_TASKS TO COMPLETE:_
1. Show the exact text of the selected passage starting from "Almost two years" and stopping at the end of "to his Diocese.".
2. Go on with the selected passage that begins "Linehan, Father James" from its last line.

_SELECTED PASSAGE:_
####

Linehan, Father James Colmar
1989, May 4
Date of Birth: 1902, November 11
June 7, 1989
The only Irish-born Sulpician serving in the United States in recent decades died peacefully on the morning of Ascension Day, May 4, 1989. The birthplace is significant since no one acquainted with James Colman Linehan could ever doubt that he was deeply rooted in Ireland, probably in County York, too, and very likely close to Blarney Castle. Indeed, as a boy he often guided tourists around the Castle and its famous stone near his family home, proudly named “Fatima.”
James Linehan was born on November 11, 1902, the son of Daniel and Ellen (nee Henshon) Linehan. His formal education began in the Monastery Schools of Cork. His college years, with a major in philosophy, were spent with the Jesuits in Limerick at Mungret College. Hearing a call to the priesthood, he affiliated with the Diocese of Charleston. Bishop William T. Russell then directed him to St. Mary’s Seminary in Baltimore for his theological studies. Gifted with a keen memory, he completed his preparation for the priesthood and was ordained on June 11, 1927, not in Charleston, for Bishop Russell had died three months before, but in New York’s St. Patrick’s Cathedral by Patrick Cardinal Hayes. The next day the new priest celebrated Mass at the Jesuits’ St. Ignatius Church. After a visit with his family in Ireland, he was assigned by newly appointed Bishop Emmet M. Walsh to assist the pastor of Beaufort, South Carolina, and its several mission churches.
Almost two years later Father Linehan wrote to the Sulpician provincial, Father John Fenlon, and applied for admission to our Society of diocesan priests and declared his readiness to begin the year of formation in the fall of 1929. He had been encouraged in this desire, he wrote, by his seminary director, Daniel Duffy, S.S., and most recently by Anthony Vieban, S.S. Bishop Walsh had given his approval also. Following a visit to Father Fenlon, he was accepted as a Sulpician candidate and assigned to St. Charles College to teach Latin and religion. Father Fenlon, meanwhile, offered an unattached seminarian from New England to Bishop Walsh. Completing his ministry in Beaufort, particularly in directing a summer camp for youth which he had founded, Father Linehan reported to Baltimore while retaining his incardination with Charleston. He never made another extended visit to his Diocese.

####

(Logs of tool calls and replies)
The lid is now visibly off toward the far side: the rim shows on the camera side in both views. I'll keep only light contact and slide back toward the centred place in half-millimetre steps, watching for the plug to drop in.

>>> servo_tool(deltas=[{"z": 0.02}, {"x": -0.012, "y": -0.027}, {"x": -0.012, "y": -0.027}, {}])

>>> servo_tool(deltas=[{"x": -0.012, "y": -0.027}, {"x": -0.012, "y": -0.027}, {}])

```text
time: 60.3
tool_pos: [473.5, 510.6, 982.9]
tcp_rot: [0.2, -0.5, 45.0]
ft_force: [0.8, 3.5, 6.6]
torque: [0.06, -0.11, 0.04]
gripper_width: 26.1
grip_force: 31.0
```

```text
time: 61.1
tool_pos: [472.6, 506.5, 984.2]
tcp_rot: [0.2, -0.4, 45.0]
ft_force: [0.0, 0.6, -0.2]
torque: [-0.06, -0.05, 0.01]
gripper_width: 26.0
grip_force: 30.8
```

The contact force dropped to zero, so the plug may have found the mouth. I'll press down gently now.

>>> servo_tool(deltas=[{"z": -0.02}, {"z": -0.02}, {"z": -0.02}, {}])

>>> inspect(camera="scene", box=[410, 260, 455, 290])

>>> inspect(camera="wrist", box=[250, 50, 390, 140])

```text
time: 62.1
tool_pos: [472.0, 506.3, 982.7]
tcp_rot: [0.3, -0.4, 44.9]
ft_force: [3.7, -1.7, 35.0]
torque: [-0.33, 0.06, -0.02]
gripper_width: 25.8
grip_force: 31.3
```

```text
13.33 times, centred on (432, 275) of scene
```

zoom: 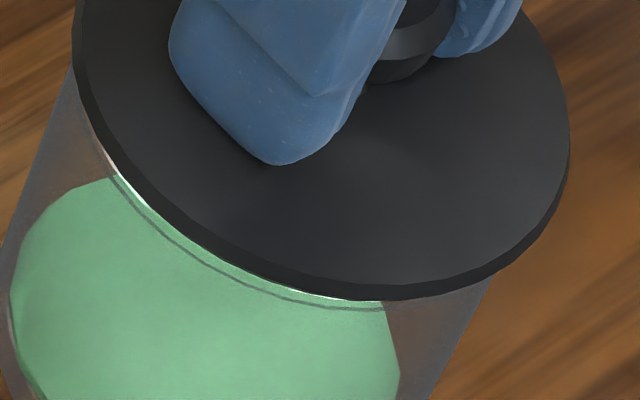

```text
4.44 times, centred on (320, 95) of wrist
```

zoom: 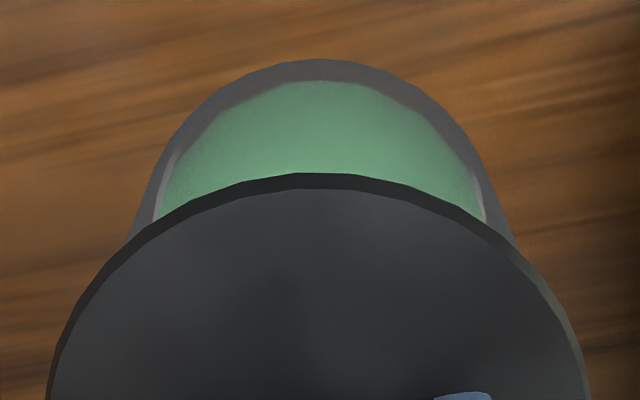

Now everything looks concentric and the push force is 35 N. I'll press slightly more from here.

####

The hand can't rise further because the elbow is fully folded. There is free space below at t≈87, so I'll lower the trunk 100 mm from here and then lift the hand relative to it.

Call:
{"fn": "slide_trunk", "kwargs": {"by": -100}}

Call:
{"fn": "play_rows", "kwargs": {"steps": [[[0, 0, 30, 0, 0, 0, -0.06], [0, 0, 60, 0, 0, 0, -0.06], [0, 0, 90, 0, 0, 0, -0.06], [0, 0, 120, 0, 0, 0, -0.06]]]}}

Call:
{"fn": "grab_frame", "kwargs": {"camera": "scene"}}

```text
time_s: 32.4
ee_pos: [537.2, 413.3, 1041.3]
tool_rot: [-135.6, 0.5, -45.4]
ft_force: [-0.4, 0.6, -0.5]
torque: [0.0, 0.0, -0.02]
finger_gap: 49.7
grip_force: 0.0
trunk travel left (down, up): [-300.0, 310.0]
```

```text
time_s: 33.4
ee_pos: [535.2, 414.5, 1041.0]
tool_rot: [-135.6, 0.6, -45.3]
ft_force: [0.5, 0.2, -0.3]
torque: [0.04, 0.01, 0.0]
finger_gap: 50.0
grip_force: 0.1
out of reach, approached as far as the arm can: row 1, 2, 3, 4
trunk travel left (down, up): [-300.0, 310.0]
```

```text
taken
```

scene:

####

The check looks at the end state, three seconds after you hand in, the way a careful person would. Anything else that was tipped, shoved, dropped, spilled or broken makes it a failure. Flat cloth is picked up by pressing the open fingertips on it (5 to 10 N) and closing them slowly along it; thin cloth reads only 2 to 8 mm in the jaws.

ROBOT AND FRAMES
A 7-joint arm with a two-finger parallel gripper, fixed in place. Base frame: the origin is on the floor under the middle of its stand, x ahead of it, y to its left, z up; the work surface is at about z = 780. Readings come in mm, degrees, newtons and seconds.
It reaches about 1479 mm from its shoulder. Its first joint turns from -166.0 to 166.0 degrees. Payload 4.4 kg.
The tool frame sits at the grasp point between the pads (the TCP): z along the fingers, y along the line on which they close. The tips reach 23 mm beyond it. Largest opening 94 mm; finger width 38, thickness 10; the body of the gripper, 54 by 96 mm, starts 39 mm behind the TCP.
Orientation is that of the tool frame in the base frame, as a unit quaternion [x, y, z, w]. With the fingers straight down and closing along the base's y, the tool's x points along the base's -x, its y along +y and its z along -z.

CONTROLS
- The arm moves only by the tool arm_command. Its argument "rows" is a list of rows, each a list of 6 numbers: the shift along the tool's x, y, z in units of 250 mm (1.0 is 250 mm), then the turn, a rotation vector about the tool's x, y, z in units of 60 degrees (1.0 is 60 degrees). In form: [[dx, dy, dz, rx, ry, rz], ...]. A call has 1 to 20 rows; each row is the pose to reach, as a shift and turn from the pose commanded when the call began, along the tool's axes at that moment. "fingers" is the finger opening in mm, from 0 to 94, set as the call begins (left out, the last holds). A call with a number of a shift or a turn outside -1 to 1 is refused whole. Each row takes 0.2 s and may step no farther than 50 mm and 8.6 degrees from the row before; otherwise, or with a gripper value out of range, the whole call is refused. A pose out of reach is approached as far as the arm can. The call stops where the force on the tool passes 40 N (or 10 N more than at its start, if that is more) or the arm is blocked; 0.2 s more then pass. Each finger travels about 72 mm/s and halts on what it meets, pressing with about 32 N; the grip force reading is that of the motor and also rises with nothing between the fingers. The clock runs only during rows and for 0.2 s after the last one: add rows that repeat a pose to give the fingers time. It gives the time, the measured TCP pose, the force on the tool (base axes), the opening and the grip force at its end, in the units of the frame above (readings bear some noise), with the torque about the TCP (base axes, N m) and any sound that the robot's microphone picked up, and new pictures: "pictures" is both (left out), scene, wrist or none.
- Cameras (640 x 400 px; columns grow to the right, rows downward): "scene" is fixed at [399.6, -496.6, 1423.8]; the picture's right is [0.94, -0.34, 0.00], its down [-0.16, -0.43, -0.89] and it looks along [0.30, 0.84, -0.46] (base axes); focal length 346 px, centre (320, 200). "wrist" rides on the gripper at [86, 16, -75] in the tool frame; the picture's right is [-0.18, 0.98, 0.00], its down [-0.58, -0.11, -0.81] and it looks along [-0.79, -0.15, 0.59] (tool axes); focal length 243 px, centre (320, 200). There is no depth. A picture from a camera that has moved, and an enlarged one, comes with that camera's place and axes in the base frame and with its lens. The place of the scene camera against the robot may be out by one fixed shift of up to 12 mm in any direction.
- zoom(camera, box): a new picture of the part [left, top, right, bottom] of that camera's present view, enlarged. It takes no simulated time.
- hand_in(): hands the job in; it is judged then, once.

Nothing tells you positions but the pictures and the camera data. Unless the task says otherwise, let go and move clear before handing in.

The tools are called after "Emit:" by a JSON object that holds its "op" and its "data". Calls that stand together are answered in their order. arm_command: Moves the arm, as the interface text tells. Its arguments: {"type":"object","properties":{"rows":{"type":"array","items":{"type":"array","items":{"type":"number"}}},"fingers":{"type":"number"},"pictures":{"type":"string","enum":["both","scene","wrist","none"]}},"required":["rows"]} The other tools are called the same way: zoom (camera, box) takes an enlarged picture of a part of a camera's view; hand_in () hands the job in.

####

_OUTPUTS BY TASK:_
1.
Almost two years later Father Linehan wrote to the Sulpician provincial, Father John Fenlon, and applied for admission to our Society of diocesan priests and declared his readiness to begin the year of formation in the fall of 1929. He had been encouraged in this desire, he wrote, by his seminary director, Daniel Duffy, S.S., and most recently by Anthony Vieban, S.S. Bishop Walsh had given his approval also. Following a visit to Father Fenlon, he was accepted as a Sulpician candidate and assigned to St. Charles College to teach Latin and religion. Father Fenlon, meanwhile, offered an unattached seminarian from New England to Bishop Walsh. Completing his ministry in Beaufort, particularly in directing a summer camp for youth which he had founded, Father Linehan reported to Baltimore while retaining his incardination with Charleston. He never made another extended visit to his Diocese.

2.
His innate charm, lively sense of humor, and boundless store of tales and jokes attracted friends wherever he went. Many an Irish student in local universities was befriended by him and he mingled easily with the simple and the great, especially if they had Irish connections. After teaching successfully for a year at St. Charles, he did parish work for the summer in Brooklyn, a pattern that he followed in the New York area for some fifteen years. That fall he entered the Sulpician year of formation, then located in a house on the St Charles campus. At Thanksgiving he obtained an unusual permission for the year of solitude to visit his sister in New York who was alone with her two young daughters following the break-up of her marriage. Family troubles became another pattern that would absorb Father Linehan’s attention. His restless energy and numerous social commitments, which “might not fit the quiet Sulpician life,” were noted by his superiors at the end of that year before he rejoined the faculty of St. Charles. At Christmas he was in Cork as Daniel, his father, breathed his last, a grievous loss accepted with deep faith by the family.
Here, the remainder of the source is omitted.